By this opinion today, we do not hold that a legal fee can never be collected for releasing a lien where that lien has been avoided in bankruptcy. A legal fee may be appropriate, for example, where the original creditor has some lien right above the allowed exemptions, where the cost of procuring the release justifies the fee, or where some other circumstance supports a fee.
    Having found misconduct, we must now assess an appropriate discipline for it. In making this assessment, we are struck by the hearing officer’s evaluation of the respondent’s acts: “Simply stated, Respondent and his client found themselves in an advantageous situation vs. the [couple] and used that advantage for their financial betterment.” Conversely, we are also cognizant of the hearing officer’s finding that creditors have no affirmative legal duty to assist debtors by releasing judgments of record in these situations, and that the practice of charging a fee to do so, regardless of the underlying merits, is apparently a common one. Balancing these two factors, we conclude that a public reprimand is sufficient here to demonstrate to the respondent, the bar, and the public that purely opportunistic acts such as those taken by the respondent will not be tolerated.
    Accordingly, the respondent, Mark E. Wagner, is hereby reprimanded and admonished for his misconduct.
    The Clerk of this Court is directed to provide notice of this order in accordance with Admis.Disc.R. 23(3)(d) and to provide the clerk of the United States Court of Appeals for the Seventh Circuit, the clerk of each of the United States District Courts in this state, and the clerks of the United States Bankruptcy Courts in this state with the last known address of respondent as reflected in the records of the Clerk.
Costs of this proceeding are assessed against the respondent.

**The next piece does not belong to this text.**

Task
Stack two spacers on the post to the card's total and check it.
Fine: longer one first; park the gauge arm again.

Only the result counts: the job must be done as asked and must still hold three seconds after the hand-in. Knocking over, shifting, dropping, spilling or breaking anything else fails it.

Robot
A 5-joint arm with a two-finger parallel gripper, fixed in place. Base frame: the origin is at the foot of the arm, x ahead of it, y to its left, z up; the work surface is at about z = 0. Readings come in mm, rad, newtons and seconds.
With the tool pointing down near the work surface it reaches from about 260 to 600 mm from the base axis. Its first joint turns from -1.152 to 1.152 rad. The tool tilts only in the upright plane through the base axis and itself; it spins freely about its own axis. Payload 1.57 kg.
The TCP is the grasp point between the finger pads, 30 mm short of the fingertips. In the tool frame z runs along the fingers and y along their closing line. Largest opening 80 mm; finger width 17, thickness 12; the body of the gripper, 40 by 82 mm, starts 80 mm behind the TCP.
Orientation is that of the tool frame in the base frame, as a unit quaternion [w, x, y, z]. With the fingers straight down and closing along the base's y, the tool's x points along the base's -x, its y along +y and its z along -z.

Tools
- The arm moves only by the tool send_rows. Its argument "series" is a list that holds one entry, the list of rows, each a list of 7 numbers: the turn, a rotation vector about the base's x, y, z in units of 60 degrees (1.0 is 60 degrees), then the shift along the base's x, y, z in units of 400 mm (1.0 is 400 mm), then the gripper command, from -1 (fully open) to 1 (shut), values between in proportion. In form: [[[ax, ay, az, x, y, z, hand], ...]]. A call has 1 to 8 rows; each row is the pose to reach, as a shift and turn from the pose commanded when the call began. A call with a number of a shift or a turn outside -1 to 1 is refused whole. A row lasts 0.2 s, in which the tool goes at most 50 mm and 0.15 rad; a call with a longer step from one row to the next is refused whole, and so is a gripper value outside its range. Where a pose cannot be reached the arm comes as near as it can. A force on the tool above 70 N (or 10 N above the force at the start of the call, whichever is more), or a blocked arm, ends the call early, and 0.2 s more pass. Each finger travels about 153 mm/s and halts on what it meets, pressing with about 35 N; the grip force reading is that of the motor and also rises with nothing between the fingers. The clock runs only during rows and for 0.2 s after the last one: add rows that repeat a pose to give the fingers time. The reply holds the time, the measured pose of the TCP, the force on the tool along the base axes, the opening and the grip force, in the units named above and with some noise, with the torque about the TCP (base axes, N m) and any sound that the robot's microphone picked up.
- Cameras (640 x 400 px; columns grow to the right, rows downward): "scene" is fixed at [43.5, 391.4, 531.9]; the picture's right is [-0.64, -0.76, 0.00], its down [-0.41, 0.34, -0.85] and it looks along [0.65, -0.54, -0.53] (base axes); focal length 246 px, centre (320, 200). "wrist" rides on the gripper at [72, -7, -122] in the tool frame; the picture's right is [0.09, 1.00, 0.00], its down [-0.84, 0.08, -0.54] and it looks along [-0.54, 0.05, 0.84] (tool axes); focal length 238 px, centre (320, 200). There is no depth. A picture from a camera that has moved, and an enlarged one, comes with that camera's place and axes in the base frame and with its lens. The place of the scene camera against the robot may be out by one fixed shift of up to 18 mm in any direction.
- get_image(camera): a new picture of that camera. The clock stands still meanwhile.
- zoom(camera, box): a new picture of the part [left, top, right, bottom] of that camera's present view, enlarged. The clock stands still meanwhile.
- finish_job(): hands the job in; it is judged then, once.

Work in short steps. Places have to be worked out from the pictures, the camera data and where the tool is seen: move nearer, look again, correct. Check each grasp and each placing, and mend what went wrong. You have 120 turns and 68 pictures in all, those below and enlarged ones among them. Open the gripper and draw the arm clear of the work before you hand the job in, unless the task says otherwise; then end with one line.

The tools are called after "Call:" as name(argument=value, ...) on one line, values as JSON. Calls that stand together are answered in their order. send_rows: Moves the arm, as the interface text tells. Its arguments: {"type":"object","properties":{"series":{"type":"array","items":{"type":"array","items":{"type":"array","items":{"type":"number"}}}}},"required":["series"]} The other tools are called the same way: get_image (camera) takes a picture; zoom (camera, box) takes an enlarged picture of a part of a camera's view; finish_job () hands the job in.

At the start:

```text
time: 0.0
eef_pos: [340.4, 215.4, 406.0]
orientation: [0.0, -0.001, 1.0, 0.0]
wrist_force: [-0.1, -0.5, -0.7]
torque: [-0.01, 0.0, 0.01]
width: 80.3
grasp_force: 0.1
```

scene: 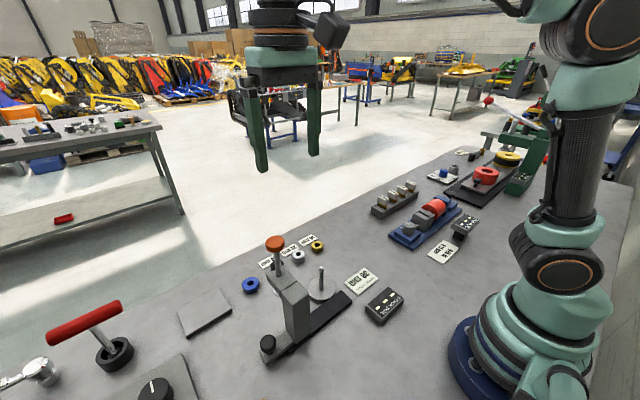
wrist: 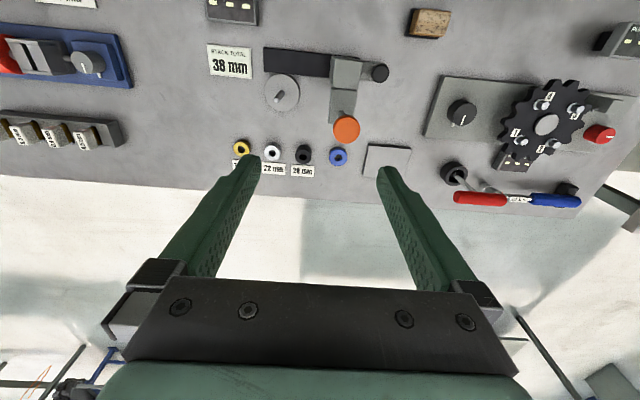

Footnote: Matter of Siegal, 708 N.E.2d 869 (Ind. 1999).

Footnote: Those provisions are as follow:

Rule 4.1. Truthfulness in Statements to Others

    In the course of representing a client a lawyer shall not knowingly:
    (a) make a false statement of material fact or law to a third person; or
    (b) fail to disclose that which is required by law to be revealed.
    
Rule 4.4. Respect for Rights of Third Persons

    In representing a client, a lawyer shall not use means that have no substantial purpose other than to embarrass, delay, or burden a third person, or use methods of obtaining evidence that violate the legal rights of such a person.